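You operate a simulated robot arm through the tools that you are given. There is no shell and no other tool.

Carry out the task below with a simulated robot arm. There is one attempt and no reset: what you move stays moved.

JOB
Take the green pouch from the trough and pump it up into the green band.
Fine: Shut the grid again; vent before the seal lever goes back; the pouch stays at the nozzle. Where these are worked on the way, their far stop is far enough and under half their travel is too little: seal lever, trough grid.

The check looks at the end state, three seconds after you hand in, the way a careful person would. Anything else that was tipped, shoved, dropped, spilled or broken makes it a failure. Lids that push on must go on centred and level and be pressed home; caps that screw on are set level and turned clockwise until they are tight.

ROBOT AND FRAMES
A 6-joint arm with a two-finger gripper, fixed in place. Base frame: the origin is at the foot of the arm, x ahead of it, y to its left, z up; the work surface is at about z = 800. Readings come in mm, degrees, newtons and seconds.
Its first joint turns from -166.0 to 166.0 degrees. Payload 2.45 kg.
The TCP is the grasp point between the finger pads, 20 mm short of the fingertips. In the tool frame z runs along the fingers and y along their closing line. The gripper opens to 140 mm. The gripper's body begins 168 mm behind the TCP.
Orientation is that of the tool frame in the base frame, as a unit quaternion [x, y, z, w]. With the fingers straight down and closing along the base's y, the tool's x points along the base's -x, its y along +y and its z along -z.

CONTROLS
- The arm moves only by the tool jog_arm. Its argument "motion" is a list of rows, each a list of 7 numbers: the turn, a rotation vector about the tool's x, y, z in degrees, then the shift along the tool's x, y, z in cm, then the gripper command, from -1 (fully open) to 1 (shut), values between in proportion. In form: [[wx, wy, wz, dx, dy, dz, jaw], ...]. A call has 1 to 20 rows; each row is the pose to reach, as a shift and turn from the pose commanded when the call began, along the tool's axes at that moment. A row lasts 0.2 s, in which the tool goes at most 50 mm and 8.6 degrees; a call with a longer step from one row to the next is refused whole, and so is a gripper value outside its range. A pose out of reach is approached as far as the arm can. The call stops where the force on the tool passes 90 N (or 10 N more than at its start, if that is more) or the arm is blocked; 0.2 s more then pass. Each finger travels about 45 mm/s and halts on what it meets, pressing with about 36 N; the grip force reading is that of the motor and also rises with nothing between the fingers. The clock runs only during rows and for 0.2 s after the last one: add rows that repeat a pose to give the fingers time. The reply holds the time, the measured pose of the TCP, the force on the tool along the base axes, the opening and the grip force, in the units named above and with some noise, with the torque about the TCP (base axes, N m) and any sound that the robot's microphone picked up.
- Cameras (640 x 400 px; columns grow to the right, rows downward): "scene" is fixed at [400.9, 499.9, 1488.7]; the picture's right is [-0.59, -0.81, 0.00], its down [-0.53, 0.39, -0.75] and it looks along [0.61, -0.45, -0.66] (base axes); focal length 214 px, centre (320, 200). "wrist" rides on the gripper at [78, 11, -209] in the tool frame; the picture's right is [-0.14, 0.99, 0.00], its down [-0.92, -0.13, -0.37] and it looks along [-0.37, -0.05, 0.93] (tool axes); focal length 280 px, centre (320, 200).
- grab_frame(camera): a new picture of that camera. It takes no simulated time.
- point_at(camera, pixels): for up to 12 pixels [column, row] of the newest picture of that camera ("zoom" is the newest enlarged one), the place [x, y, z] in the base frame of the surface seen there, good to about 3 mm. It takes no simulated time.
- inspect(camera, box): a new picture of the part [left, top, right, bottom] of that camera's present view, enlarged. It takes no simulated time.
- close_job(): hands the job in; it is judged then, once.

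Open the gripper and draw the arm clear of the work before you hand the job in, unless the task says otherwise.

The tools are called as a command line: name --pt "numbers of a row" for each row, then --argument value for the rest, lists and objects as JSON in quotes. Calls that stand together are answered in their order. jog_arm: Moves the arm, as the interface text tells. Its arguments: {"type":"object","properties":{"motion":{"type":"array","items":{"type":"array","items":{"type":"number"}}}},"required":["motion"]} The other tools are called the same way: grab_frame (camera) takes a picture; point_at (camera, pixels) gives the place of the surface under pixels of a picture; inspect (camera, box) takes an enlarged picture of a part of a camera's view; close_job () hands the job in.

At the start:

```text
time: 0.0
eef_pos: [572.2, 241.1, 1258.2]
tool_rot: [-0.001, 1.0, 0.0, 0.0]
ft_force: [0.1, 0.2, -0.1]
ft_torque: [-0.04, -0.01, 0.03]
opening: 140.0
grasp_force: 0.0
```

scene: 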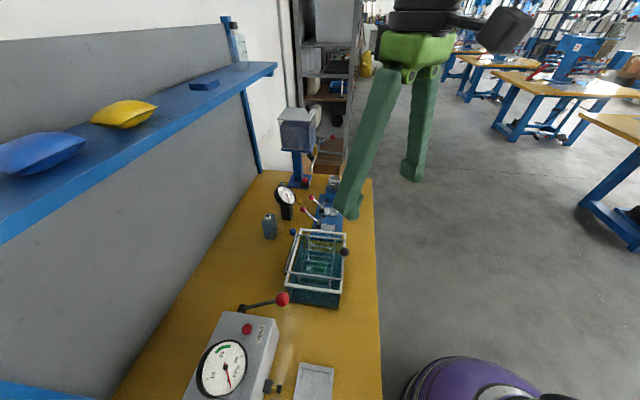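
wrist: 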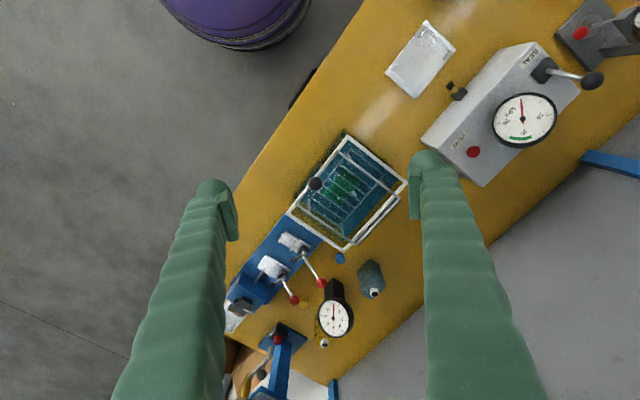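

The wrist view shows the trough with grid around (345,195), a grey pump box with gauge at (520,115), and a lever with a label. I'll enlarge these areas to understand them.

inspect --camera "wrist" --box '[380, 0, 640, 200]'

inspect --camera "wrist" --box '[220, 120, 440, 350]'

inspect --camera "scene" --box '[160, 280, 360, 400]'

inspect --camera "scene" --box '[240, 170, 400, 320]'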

_Exercise requirements_
Quote the material exactly. Pictures stay out. Return a JSON list in which every string is one line; blank lines are skipped.

_Task answer_
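[
  "You operate a simulated robot arm through the tools that you are given. There is no shell and no other tool.",
  "Carry out the task below with a simulated robot arm. There is one attempt and no reset: what you move stays moved.",
  "JOB",
  "Take the green pouch from the trough and pump it up into the green band.",
  "Fine: Shut the grid again; vent before the seal lever goes back; the pouch stays at the nozzle. Where these are worked on the way, their far stop is far enough and under half their travel is too little: seal lever, trough grid.",
  "The check looks at the end state, three seconds after you hand in, the way a careful person would. Anything else that was tipped, shoved, dropped, spilled or broken makes it a failure. Lids that push on must go on centred and level and be pressed home; caps that screw on are set level and turned clockwise until they are tight.",
  "ROBOT AND FRAMES",
  "A 6-joint arm with a two-finger gripper, fixed in place. Base frame: the origin is at the foot of the arm, x ahead of it, y to its left, z up; the work surface is at about z = 800. Readings come in mm, degrees, newtons and seconds.",
  "Its first joint turns from -166.0 to 166.0 degrees. Payload 2.45 kg.",
  "The TCP is the grasp point between the finger pads, 20 mm short of the fingertips. In the tool frame z runs along the fingers and y along their closing line. The gripper opens to 140 mm. The gripper's body begins 168 mm behind the TCP.",
  "Orientation is that of the tool frame in the base frame, as a unit quaternion [x, y, z, w]. With the fingers straight down and closing along the base's y, the tool's x points along the base's -x, its y along +y and its z along -z.",
  "CONTROLS",
  "- The arm moves only by the tool jog_arm. Its argument \"motion\" is a list of rows, each a list of 7 numbers: the turn, a rotation vector about the tool's x, y, z in degrees, then the shift along the tool's x, y, z in cm, then the gripper command, from -1 (fully open) to 1 (shut), values between in proportion. In form: [[wx, wy, wz, dx, dy, dz, jaw], ...]. A call has 1 to 20 rows; each row is the pose to reach, as a shift and turn from the pose commanded when the call began, along the tool's axes at that moment. A row lasts 0.2 s, in which the tool goes at most 50 mm and 8.6 degrees; a call with a longer step from one row to the next is refused whole, and so is a gripper value outside its range. A pose out of reach is approached as far as the arm can. The call stops where the force on the tool passes 90 N (or 10 N more than at its start, if that is more) or the arm is blocked; 0.2 s more then pass. Each finger travels about 45 mm/s and halts on what it meets, pressing with about 36 N; the grip force reading is that of the motor and also rises with nothing between the fingers. The clock runs only during rows and for 0.2 s after the last one: add rows that repeat a pose to give the fingers time. The reply holds the time, the measured pose of the TCP, the force on the tool along the base axes, the opening and the grip force, in the units named above and with some noise, with the torque about the TCP (base axes, N m) and any sound that the robot's microphone picked up.",
  "- Cameras (640 x 400 px; columns grow to the right, rows downward): \"scene\" is fixed at [400.9, 499.9, 1488.7]; the picture's right is [-0.59, -0.81, 0.00], its down [-0.53, 0.39, -0.75] and it looks along [0.61, -0.45, -0.66] (base axes); focal length 214 px, centre (320, 200). \"wrist\" rides on the gripper at [78, 11, -209] in the tool frame; the picture's right is [-0.14, 0.99, 0.00], its down [-0.92, -0.13, -0.37] and it looks along [-0.37, -0.05, 0.93] (tool axes); focal length 280 px, centre (320, 200).",
  "- grab_frame(camera): a new picture of that camera. It takes no simulated time.",
  "- point_at(camera, pixels): for up to 12 pixels [column, row] of the newest picture of that camera (\"zoom\" is the newest enlarged one), the place [x, y, z] in the base frame of the surface seen there, good to about 3 mm. It takes no simulated time.",
  "- inspect(camera, box): a new picture of the part [left, top, right, bottom] of that camera's present view, enlarged. It takes no simulated time.",
  "- close_job(): hands the job in; it is judged then, once.",
  "Open the gripper and draw the arm clear of the work before you hand the job in, unless the task says otherwise.",
  "The tools are called as a command line: name --pt \"numbers of a row\" for each row, then --argument value for the rest, lists and objects as JSON in quotes. Calls that stand together are answered in their order. jog_arm: Moves the arm, as the interface text tells. Its arguments: {\"type\":\"object\",\"properties\":{\"motion\":{\"type\":\"array\",\"items\":{\"type\":\"array\",\"items\":{\"type\":\"number\"}}}},\"required\":[\"motion\"]} The other tools are called the same way: grab_frame (camera) takes a picture; point_at (camera, pixels) gives the place of the surface under pixels of a picture; inspect (camera, box) takes an enlarged picture of a part of a camera's view; close_job () hands the job in.",
  "At the start:",
  "```text",
  "time: 0.0",
  "eef_pos: [572.2, 241.1, 1258.2]",
  "tool_rot: [-0.001, 1.0, 0.0, 0.0]",
  "ft_force: [0.1, 0.2, -0.1]",
  "ft_torque: [-0.04, -0.01, 0.03]",
  "opening: 140.0",
  "grasp_force: 0.0",
  "```",
  "scene: ",
  "wrist: ",
  "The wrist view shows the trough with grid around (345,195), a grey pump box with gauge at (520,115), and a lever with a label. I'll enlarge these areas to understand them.",
  "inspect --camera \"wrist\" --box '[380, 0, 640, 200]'",
  "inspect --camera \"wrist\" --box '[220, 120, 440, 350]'",
  "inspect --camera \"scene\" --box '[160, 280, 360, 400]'",
  "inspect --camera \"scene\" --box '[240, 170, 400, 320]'"
]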